- _TEXT EXCERPT_

──────

Does Obama still think his Grand Bargain was smart politics?

by digby

My friend DebCoop reminded me of this interview by Jonathan Singer with then Senator Obama back in 2007:

I asked Obama why he would use the word “crisis”, particularly given the fact that the Social Security trust fund will not run out until 2042 or 2052 (depending on who is doing the analysis), and that even then the program will provide greater benefits than it does today, even accounting for inflation.

Barack Obama: I think the point your making is why talk about it right now. Is that right?

Jonathan Singer: Yeah. And why use the term “crisis”?

Obama: It is a long-term problem. I know that people, including you, are very sensitive to the concern that we repeat anything that sounds like George Bush. But I have been very clear in fighting privatization. I have been adamant about the fact that I am opposed to it. What I believe is that it is a long-term problem that we should deal with now. And the sooner the deal with it then the better off it’s going to be.

──────

- _DATASET CONTENT_
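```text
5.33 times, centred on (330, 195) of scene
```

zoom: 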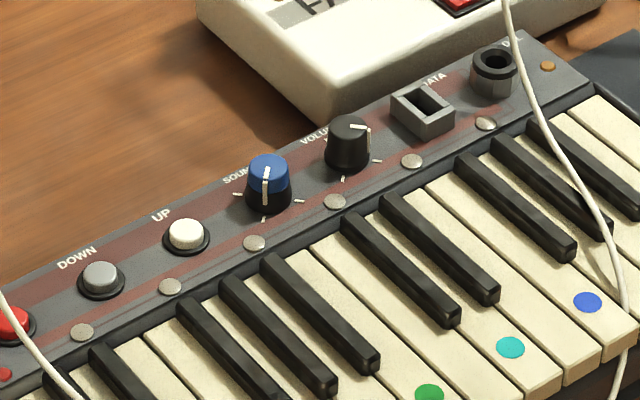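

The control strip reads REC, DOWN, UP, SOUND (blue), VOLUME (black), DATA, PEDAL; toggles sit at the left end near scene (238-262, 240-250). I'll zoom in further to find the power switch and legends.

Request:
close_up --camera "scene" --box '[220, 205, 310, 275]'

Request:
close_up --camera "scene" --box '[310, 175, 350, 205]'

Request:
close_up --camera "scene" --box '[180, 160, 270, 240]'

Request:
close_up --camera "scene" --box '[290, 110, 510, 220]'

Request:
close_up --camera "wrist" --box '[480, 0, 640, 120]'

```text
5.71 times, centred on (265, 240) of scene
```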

──────

Write the next part of the text excerpt, the one that starts with "Does Obama still".

- _RESULT OF THIS EXERCISE_
So the notion that somehow because George Bush was trying to drum up fear in order to execute [his] agenda means that Democrats shouldn’t talk about it at all I think is a mistake. This is part of what I meant when I said we’re constantly reacting to the other side instead of setting our own terms for the debate, but also making sure we are honest and straight forward about the issues that we’re concerned about.

By the time he was inaugurated he “set his own terms” by folding this “long term problem” into his Grandiose Bargain:

I asked the president-elect, “At the end of the day, are you really talking about over the course of your presidency some kind of grand bargain? That you have tax reform, healthcare reform, entitlement reform including Social Security and Medicare, where everybody in the country is going to have to sacrifice something, accept change for the greater good?”

“Yes,” Obama said.

“And when will that get done?” I asked.

“Well, right now, I’m focused on a pretty heavy lift, which is making sure we get that reinvestment and recovery package in place. But what you described is exactly what we’re going to have to do. What we have to do is to take a look at our structural deficit, how are we paying for government? What are we getting for it? And how do we make the system more efficient?”

“And eventually sacrifice from everyone?” I asked.

“Everybody’s going to have to give. Everybody’s going to have to have some skin in the game,” Obama said.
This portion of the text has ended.